▸ **Provided passage**
You want to know what's nerve wracking? It's putting your baby that you still think of as an adorable 3 year old behind the wheel. I can't believe he's already 16. ARRRGH! Christian is so special to me. He's always been so charismatic and talented, and he makes me laugh every day. On top of all of that, Christian is one of the most intuitive people I know. He is smart and observant, and can spot someone's true intentions almost a mile away. That's not to say that he doesn't often wear teenage blinders, but Christian's always been an old soul in a young body.
I tend to be very protective of Christian, because he's tried to leave this world 3 times. Once, when he was a baby, he almost died of hypovolemic shock because his doctor would not properly diagnose him with Pyloric Stenosis. By the time he had surgery, it was almost too late. Next, when he was 3 months old, Christian had an anaphylactic reaction to sulfa and we got to the hospital just in time. At 11 years old he had another anaphylactic reaction in his sleep to an unknown trigger. If he had not shaken the bunk bed and wakened his brother, we might not have known he was suffocating, and he would have died. Along with his allergies, Christian also suffers from asthma so I'm constantly worrying that he will have an asthma exacerbation when I'm not with him. Needless to say I have a very hard time letting Christian go.

▸ **Stored data**

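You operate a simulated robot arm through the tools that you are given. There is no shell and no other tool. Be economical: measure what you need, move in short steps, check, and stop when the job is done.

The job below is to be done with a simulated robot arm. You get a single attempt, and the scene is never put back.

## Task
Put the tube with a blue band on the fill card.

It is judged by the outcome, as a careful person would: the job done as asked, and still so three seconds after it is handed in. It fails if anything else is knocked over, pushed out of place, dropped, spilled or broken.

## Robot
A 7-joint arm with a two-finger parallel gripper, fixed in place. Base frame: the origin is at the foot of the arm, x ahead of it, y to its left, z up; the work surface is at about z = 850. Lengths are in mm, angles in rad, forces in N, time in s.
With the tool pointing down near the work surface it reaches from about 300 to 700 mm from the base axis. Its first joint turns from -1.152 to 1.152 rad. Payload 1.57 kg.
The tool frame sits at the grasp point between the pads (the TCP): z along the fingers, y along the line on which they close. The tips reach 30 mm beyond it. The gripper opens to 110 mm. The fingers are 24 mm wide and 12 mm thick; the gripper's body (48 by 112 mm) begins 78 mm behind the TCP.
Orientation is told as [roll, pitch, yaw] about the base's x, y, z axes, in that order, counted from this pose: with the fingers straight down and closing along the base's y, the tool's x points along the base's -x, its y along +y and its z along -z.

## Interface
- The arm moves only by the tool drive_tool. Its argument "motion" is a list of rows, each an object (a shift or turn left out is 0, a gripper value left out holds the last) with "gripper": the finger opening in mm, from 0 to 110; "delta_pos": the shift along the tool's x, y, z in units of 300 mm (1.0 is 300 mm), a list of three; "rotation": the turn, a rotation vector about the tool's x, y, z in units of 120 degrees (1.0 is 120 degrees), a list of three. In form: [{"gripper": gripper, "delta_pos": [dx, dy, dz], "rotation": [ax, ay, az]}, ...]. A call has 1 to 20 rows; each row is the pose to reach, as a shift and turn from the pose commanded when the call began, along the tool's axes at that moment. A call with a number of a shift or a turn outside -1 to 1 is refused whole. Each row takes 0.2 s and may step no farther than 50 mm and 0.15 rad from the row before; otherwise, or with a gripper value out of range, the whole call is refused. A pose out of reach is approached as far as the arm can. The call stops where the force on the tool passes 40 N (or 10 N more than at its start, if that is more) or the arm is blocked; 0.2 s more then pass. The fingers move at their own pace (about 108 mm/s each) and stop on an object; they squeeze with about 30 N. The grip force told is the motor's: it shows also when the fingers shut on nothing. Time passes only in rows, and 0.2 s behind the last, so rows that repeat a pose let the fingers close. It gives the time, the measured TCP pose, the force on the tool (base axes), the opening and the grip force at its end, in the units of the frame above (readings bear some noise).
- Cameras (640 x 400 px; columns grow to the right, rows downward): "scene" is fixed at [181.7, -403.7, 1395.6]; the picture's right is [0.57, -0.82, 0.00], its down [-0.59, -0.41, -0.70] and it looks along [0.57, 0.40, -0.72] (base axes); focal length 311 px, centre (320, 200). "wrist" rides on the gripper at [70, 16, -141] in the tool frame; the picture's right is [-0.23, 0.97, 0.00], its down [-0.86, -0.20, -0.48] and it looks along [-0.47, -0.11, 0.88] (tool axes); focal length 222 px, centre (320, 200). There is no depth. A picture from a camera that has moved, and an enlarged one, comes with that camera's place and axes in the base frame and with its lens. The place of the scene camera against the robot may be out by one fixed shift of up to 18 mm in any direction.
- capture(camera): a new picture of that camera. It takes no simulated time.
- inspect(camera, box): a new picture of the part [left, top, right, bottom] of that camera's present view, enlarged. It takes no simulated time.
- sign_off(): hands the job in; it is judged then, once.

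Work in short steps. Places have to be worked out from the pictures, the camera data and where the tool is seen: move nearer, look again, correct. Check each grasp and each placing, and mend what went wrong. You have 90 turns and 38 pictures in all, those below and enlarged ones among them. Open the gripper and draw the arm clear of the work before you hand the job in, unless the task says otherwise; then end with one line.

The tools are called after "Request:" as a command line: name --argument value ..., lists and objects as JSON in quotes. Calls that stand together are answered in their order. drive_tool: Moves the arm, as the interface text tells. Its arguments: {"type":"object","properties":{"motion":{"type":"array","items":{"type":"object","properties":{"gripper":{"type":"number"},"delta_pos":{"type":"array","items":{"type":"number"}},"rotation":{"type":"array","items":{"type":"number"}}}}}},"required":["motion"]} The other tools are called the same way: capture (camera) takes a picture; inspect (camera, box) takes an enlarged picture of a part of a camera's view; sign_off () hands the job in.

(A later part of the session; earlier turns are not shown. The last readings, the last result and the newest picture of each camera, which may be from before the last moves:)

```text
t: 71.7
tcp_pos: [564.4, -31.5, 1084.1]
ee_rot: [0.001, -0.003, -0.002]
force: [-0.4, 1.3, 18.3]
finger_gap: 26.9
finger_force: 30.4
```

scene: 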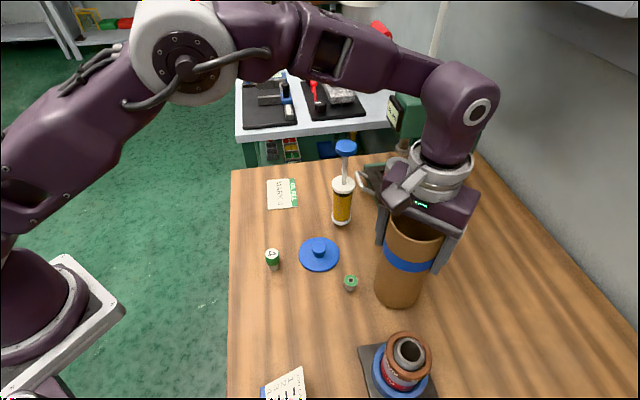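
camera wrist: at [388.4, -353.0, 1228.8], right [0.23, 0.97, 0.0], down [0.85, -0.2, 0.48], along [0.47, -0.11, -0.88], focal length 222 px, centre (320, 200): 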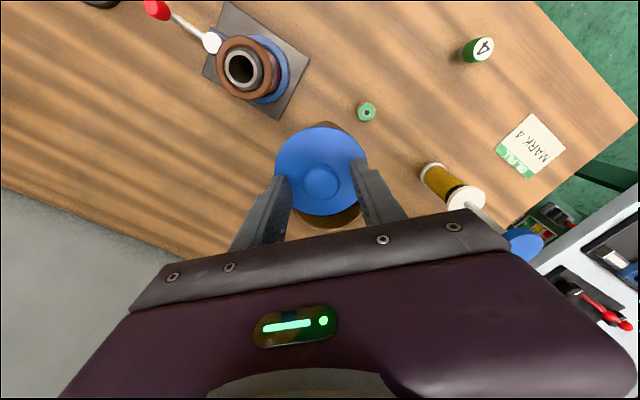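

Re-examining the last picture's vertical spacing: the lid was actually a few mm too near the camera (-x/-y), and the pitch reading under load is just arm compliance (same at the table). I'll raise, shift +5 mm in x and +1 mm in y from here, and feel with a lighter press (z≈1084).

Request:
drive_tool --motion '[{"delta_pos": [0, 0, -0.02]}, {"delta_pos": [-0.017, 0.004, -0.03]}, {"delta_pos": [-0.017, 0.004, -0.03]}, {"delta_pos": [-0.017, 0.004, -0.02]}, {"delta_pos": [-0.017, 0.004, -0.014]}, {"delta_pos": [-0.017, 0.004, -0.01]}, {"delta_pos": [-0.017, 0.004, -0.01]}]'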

▸ **Task 1**
Your answer is an exact quotation from the provided passage: it starts at "You want to" and ends at "a young body.".
▸ **Task 2**
Your answer continues the provided passage from its final sentence.

▸ **Written response 1**
You want to know what's nerve wracking? It's putting your baby that you still think of as an adorable 3 year old behind the wheel. I can't believe he's already 16. ARRRGH! Christian is so special to me. He's always been so charismatic and talented, and he makes me laugh every day. On top of all of that, Christian is one of the most intuitive people I know. He is smart and observant, and can spot someone's true intentions almost a mile away. That's not to say that he doesn't often wear teenage blinders, but Christian's always been an old soul in a young body.

▸ **Written response 2**
Now though I have to be brave. I have to let him go out on his own. It is very scary, and it's even scarier to think of him driving Nicholas around. I don't like to think of both boys riding around in the car together. Heck, I still have a hard time when Alyssa travels with Logan, or when she's home and takes both boys somewhere. I can't sleep until they're all three home. I guess being a mom never gets easier.
Pray for me to have strength and peace, and pray that Christian will have common sense and safe driving habits. Also pray that all of the dumba$& idiot drivers stay away from my babies. I love you Christian.